** START OF SOURCE DATA **

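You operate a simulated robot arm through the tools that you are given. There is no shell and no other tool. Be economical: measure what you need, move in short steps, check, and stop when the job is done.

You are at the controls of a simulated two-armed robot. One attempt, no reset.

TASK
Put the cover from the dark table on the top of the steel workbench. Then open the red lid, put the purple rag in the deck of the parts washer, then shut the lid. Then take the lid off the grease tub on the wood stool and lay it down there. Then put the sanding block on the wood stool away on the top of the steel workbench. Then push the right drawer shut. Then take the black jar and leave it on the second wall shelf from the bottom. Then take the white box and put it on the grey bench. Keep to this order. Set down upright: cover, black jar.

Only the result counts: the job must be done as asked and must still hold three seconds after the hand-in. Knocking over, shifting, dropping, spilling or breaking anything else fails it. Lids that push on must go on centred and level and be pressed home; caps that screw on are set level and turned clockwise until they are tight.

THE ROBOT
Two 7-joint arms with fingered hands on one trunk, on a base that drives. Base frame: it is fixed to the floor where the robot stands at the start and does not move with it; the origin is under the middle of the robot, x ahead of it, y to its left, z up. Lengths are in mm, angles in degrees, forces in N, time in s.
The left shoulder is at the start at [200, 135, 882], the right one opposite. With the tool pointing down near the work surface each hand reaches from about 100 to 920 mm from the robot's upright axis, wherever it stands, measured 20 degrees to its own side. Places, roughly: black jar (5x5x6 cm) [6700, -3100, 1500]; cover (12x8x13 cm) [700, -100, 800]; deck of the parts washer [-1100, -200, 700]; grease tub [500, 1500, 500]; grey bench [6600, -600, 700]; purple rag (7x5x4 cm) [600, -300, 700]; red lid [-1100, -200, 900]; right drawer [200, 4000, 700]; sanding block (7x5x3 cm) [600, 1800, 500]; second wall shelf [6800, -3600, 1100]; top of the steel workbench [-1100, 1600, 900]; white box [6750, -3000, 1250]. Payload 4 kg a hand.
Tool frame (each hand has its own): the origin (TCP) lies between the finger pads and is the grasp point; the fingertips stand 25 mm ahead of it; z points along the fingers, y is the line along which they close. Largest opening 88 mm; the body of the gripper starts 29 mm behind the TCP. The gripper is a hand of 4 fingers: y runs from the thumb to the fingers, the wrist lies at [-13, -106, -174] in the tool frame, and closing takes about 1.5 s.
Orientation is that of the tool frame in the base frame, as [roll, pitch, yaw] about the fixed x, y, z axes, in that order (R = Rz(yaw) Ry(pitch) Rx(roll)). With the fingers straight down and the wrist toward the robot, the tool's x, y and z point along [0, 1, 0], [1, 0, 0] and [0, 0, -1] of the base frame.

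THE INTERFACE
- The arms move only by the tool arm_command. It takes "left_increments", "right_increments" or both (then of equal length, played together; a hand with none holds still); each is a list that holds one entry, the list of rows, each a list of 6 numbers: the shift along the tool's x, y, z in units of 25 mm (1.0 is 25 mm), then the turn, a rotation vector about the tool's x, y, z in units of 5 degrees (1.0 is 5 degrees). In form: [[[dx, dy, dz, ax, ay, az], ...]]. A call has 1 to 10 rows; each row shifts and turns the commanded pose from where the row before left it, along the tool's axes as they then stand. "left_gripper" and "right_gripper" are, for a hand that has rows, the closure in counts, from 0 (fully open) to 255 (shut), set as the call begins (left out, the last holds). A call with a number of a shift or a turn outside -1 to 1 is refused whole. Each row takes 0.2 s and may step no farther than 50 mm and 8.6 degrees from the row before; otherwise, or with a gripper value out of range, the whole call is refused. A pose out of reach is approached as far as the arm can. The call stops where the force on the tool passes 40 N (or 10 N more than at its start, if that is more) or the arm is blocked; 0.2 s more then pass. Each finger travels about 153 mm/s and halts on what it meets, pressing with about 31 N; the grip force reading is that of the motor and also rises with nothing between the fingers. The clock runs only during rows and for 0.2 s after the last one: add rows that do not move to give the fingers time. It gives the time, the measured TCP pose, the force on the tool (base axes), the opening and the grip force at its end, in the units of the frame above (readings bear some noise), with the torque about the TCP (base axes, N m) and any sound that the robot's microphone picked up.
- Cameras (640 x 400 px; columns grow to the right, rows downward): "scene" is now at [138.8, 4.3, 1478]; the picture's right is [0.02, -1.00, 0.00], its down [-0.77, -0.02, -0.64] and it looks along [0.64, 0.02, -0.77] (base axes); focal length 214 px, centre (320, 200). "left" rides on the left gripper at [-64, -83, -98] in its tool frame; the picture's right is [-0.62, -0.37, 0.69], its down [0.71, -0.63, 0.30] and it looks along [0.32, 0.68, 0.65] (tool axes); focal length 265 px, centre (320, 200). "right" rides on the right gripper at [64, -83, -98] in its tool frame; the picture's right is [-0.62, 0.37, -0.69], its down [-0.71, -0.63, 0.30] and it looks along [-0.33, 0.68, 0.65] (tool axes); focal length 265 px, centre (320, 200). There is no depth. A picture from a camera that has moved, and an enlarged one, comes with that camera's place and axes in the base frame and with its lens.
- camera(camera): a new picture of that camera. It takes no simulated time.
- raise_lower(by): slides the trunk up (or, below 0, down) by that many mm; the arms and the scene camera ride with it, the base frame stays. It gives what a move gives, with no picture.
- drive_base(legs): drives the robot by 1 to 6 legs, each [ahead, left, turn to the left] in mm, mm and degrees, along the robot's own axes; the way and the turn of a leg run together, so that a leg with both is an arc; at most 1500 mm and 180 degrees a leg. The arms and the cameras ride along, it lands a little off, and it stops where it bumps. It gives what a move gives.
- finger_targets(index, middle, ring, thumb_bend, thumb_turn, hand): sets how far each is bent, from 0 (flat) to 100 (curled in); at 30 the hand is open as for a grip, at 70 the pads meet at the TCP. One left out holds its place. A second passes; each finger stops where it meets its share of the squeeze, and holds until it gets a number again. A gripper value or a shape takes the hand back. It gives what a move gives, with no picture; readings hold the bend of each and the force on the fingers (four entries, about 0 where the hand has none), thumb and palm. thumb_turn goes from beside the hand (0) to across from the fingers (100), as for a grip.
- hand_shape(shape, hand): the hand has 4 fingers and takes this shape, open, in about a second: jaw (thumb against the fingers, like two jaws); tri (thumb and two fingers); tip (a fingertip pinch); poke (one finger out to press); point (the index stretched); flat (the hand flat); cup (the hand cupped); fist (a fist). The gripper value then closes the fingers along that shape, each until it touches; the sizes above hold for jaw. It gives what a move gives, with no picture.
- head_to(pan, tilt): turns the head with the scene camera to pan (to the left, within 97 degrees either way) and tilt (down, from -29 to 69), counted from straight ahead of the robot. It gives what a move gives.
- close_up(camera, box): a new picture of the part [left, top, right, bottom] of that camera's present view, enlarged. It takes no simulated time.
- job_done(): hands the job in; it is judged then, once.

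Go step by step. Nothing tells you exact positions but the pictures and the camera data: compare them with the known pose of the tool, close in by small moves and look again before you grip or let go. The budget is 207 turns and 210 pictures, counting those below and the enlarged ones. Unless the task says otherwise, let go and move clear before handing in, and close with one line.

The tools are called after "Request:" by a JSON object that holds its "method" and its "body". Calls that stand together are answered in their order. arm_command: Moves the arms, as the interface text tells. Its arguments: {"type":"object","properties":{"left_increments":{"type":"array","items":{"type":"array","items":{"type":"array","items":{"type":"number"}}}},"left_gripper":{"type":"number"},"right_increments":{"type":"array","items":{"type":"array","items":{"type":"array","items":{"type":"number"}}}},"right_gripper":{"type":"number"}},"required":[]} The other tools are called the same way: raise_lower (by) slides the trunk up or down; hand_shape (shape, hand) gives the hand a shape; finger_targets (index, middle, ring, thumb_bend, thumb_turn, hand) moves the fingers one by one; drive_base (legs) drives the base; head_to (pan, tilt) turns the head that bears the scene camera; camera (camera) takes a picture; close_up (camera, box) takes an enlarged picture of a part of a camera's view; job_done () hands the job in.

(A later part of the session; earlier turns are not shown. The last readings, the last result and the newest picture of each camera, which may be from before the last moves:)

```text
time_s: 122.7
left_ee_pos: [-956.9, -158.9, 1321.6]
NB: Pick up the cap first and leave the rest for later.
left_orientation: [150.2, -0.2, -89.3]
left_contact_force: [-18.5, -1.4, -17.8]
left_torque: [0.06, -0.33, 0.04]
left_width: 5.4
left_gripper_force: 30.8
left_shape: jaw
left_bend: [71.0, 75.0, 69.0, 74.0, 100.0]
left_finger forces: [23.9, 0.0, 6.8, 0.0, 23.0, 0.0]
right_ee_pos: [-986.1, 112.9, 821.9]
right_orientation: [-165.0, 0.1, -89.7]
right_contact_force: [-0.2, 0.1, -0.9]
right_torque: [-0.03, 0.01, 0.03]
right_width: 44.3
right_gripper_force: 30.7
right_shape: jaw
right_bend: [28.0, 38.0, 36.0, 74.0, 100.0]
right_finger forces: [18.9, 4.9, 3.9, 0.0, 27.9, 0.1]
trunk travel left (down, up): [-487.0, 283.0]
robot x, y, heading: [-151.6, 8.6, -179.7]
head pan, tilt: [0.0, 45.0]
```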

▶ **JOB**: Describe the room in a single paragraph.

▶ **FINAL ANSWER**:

** END OF SOURCE DATA **

▶ **JOB**: Return the exact lines from the line with "for a grip." to the line with "- job_done(): hands", inclusive of both, with nothing added.

▶ **FINAL ANSWER**:
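- finger_targets(index, middle, ring, thumb_bend, thumb_turn, hand): sets how far each is bent, from 0 (flat) to 100 (curled in); at 30 the hand is open as for a grip, at 70 the pads meet at the TCP. One left out holds its place. A second passes; each finger stops where it meets its share of the squeeze, and holds until it gets a number again. A gripper value or a shape takes the hand back. It gives what a move gives, with no picture; readings hold the bend of each and the force on the fingers (four entries, about 0 where the hand has none), thumb and palm. thumb_turn goes from beside the hand (0) to across from the fingers (100), as for a grip.
- hand_shape(shape, hand): the hand has 4 fingers and takes this shape, open, in about a second: jaw (thumb against the fingers, like two jaws); tri (thumb and two fingers); tip (a fingertip pinch); poke (one finger out to press); point (the index stretched); flat (the hand flat); cup (the hand cupped); fist (a fist). The gripper value then closes the fingers along that shape, each until it touches; the sizes above hold for jaw. It gives what a move gives, with no picture.
- head_to(pan, tilt): turns the head with the scene camera to pan (to the left, within 97 degrees either way) and tilt (down, from -29 to 69), counted from straight ahead of the robot. It gives what a move gives.
- close_up(camera, box): a new picture of the part [left, top, right, bottom] of that camera's present view, enlarged. It takes no simulated time.
- job_done(): hands the job in; it is judged then, once.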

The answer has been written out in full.